┌─ SOURCE DATA

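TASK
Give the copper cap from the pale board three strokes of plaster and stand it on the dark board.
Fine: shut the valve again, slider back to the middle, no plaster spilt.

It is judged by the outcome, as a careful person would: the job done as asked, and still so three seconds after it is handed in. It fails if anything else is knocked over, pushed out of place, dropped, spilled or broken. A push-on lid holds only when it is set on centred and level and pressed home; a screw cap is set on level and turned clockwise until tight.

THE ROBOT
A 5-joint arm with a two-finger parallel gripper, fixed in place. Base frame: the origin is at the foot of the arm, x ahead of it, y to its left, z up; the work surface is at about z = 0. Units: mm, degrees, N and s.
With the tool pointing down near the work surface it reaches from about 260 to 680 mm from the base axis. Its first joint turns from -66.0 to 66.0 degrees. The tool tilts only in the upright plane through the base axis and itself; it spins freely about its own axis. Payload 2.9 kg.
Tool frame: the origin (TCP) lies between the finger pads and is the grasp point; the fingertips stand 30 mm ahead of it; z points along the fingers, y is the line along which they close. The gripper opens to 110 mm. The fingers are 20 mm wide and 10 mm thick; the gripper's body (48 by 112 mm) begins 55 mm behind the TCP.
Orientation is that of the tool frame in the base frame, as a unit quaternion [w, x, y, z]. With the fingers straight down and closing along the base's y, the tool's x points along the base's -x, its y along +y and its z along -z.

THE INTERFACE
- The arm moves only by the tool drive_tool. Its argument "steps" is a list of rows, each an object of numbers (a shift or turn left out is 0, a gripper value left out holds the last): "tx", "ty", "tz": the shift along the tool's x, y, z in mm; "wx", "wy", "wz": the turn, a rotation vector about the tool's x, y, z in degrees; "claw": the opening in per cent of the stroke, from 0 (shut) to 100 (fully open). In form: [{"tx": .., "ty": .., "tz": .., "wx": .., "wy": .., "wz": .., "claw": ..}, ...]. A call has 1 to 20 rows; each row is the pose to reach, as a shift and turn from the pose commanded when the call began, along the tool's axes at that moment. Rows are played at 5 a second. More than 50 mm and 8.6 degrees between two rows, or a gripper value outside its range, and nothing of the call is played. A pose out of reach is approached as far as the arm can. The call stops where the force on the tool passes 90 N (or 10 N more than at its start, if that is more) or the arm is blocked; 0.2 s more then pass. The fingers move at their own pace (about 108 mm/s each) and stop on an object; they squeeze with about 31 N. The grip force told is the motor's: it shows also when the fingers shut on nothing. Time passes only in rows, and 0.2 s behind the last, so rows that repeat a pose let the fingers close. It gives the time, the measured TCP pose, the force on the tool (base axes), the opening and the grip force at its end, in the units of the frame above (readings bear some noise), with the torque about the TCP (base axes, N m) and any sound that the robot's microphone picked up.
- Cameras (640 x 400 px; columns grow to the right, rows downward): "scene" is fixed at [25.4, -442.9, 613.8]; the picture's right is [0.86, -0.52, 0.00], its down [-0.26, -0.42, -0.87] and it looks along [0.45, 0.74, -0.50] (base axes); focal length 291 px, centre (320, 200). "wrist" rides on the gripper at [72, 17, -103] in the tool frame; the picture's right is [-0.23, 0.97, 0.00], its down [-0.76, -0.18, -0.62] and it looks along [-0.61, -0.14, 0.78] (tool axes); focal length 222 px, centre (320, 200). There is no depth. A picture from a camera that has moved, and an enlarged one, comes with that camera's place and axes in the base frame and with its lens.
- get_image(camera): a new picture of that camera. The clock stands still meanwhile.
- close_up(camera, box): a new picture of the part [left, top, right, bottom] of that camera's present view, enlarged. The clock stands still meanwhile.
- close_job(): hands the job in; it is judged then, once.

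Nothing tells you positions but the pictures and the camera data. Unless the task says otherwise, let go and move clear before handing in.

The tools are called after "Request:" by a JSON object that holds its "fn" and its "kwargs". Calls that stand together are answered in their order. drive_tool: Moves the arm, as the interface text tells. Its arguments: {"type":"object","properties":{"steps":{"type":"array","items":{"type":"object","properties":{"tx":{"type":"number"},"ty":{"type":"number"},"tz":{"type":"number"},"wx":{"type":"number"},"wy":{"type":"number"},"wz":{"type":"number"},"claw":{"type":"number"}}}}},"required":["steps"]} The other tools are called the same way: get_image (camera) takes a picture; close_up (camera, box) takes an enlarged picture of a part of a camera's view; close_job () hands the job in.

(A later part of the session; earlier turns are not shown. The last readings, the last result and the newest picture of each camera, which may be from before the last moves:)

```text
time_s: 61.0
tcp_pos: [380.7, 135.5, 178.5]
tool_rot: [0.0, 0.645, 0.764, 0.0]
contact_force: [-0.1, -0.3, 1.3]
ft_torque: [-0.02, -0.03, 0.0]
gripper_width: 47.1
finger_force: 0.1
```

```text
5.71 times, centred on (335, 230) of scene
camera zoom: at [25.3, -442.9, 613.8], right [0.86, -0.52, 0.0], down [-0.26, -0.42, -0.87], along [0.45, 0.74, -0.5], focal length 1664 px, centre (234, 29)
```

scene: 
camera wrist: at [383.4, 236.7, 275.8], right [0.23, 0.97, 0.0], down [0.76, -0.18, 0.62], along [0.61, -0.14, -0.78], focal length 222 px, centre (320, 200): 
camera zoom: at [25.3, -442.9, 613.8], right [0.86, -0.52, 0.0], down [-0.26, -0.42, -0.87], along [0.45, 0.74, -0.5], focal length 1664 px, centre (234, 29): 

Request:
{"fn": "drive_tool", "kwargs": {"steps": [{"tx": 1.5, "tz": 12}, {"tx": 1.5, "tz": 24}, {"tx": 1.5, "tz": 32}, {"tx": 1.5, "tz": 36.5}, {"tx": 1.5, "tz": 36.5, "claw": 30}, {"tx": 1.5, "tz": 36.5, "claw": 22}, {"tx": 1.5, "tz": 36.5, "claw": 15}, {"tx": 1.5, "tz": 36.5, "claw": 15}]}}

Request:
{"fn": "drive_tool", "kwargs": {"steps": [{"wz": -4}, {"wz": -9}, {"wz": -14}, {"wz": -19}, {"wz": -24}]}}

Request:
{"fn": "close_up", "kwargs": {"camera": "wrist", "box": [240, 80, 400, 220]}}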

└─

## EXERCISE PROMPT
Copy the lines from the start of the data verbatim, stopping after the line containing "A 5-joint arm". Use a Markdown table whose columns are Nr (a running number) and Value (the line), and skip blank lines.

## TASK RESPONSE
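| Nr | Value |
|---|---|
| 1 | TASK |
| 2 | Give the copper cap from the pale board three strokes of plaster and stand it on the dark board. |
| 3 | Fine: shut the valve again, slider back to the middle, no plaster spilt. |
| 4 | It is judged by the outcome, as a careful person would: the job done as asked, and still so three seconds after it is handed in. It fails if anything else is knocked over, pushed out of place, dropped, spilled or broken. A push-on lid holds only when it is set on centred and level and pressed home; a screw cap is set on level and turned clockwise until tight. |
| 5 | THE ROBOT |
| 6 | A 5-joint arm with a two-finger parallel gripper, fixed in place. Base frame: the origin is at the foot of the arm, x ahead of it, y to its left, z up; the work surface is at about z = 0. Units: mm, degrees, N and s. |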